Naresh Goyal's Jetair had cash in surplus when Jet crisis started to show

The private entity's main revenue source was from the listed entity Jet Airways, which was paying close to Rs 4 crore a month to the company for offline bookings as a general sales agent

Jet Airways
Dev Chatterjee Mumbai
3 min read Last Updated : Apr 22 2019 | 12:46 AM IST
When Jet Airways was showing signs of financial crisis, its former chairman Naresh Goyal’s private entity, Jetair Pvt Ltd (JPL), did not utilise any of its credit facilities worth Rs 28 crore from banks in its effort to remain debt-free. 

As on December last year, the Goyal-owned company had cash of Rs 260 crore and had submitted an expression of interest (EoI) to take over the airline on April 12, only after the bid submission deadline.

Around Rs 232 crore cash was raised by divesting Jetair’s stake in UPS Jetair Express in October last year, said a banker close to the development. He said the EoI was not accepted since other bidders raised objections.
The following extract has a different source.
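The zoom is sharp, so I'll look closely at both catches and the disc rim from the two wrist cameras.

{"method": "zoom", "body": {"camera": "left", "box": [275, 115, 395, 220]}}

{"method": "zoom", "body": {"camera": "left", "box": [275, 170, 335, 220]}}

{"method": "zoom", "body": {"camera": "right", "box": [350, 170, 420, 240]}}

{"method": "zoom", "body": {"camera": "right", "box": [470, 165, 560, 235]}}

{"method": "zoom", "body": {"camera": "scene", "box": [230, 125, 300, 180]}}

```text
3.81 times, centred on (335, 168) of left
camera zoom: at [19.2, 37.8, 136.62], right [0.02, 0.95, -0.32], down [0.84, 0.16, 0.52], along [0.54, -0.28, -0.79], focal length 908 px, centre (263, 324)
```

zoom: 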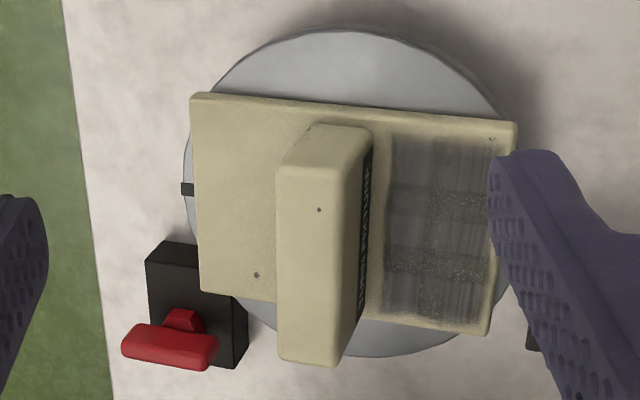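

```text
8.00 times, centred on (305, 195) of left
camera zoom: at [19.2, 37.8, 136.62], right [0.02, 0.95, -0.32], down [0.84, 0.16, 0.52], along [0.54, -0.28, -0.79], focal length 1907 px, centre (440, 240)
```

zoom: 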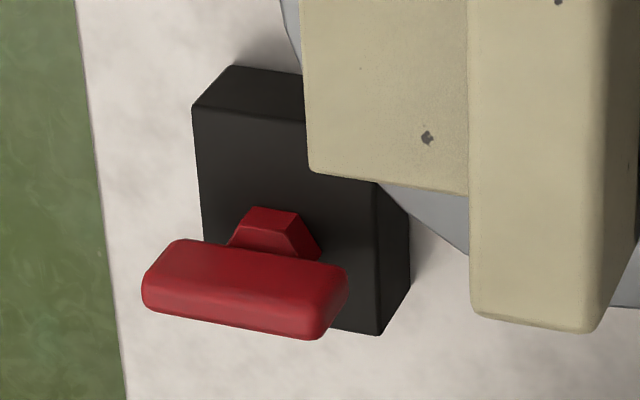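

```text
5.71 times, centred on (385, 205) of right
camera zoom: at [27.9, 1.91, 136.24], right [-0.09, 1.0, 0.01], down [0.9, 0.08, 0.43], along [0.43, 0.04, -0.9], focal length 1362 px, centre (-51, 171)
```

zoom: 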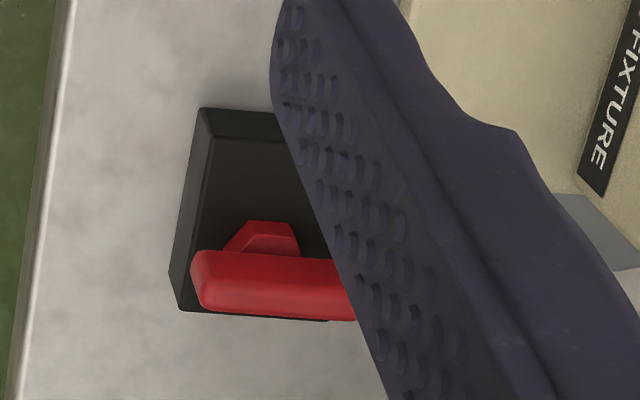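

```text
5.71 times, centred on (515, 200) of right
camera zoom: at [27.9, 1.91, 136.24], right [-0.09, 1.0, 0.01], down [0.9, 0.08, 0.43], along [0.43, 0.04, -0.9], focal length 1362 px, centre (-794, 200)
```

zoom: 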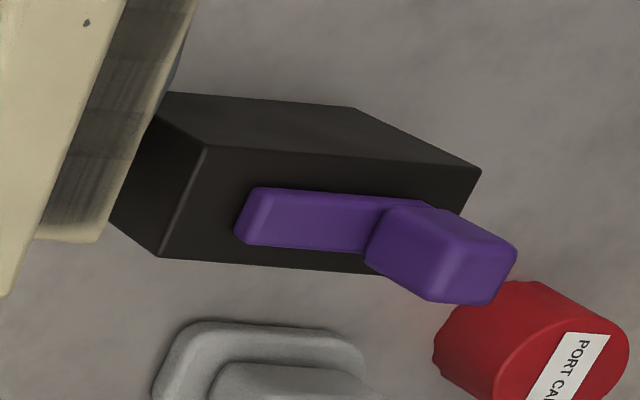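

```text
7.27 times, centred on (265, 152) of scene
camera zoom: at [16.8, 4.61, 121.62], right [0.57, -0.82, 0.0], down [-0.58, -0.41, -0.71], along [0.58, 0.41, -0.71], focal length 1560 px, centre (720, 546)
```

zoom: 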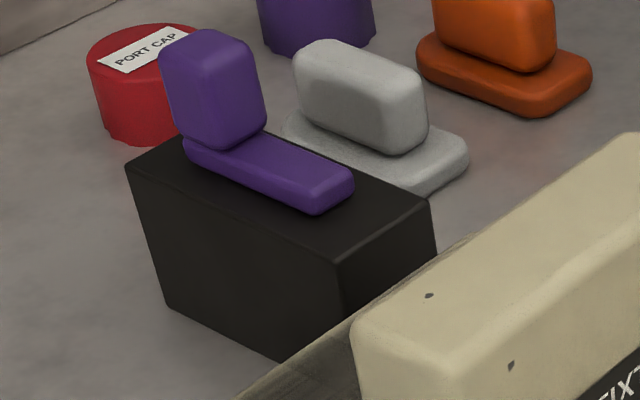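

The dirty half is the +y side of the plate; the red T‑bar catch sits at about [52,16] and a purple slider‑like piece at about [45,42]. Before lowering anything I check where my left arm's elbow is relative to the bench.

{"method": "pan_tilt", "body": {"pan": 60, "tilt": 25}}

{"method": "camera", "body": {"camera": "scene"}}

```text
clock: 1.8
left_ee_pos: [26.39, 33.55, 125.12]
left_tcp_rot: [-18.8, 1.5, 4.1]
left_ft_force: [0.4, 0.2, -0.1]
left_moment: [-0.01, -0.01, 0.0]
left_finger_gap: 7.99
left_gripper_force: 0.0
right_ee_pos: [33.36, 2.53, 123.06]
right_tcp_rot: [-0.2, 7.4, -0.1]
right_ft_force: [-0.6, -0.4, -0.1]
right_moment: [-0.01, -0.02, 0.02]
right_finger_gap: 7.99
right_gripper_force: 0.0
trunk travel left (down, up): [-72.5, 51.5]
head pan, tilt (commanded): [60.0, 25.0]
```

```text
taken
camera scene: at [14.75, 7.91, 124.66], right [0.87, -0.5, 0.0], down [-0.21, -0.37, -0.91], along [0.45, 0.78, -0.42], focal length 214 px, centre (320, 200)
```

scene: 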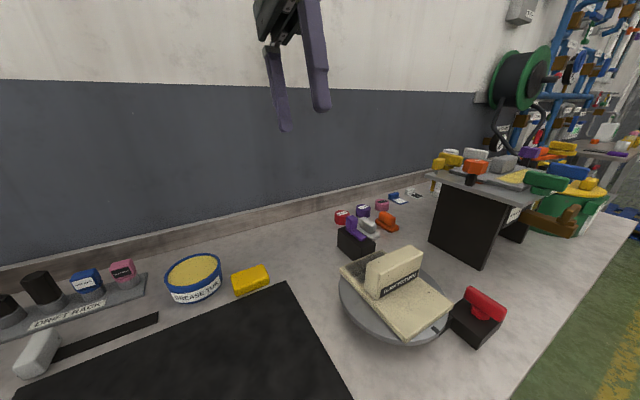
The private entity’s main revenue source was from the listed entity Jet, which was paying close to Rs 4 crore a month to the company for offline bookings as a general sales agent. The airline has now shut down, putting 20,000 employees out of job apart from putting JPL’s future in a crisis.

Goyal’s company was receiving up to 1 per cent commission from the BSE-listed Jet India and up to 3 per cent from other airlines. It also received a commission of 2.5 per cent on the cargo booked from all airlines. 

According to bankers, the offer to take over Jet by JPL was unviable, as its cash flow remained susceptible to financial profile of the airline as it contributed almost 78 per cent to Jetair’s total income. 

Due to the deterioration in the liquidity profile of the airline over the past few years, Jetair had to extend the collection period from the airline from 190 days as of March 31, 2016, to 271 days as of March 31, 2018.

Besides, when the airline was showing signs of distress, JPL started de-risking its revenue model and diversified into the call centre business. As a result, it reduced the share of commission income earned from the airline to 78 per cent in FY18 from 84 per cent in FY16. For the financial year ending March 2018, JPL reported a revenue of Rs 86.4 crore as compared to Rs 75.5 crore for FY17. In the same period, JPL posted a net profit of Rs 22.4 crore for FY18 as compared to Rs 21.4 crore in FY17.

Even as the airline defaulted on its debt from December 2018, JPL didn’t take any long-term secured loan. The company had outstanding working capital borrowings to the tune of Rs 2.19 crore. Because of low leverage, the company maintained healthy debt coverage ratios and a robust capital structure, which further improved on account of accretion to net worth and reduction of total debt in FY18, said a CARE rating statement dated December 26, 2018.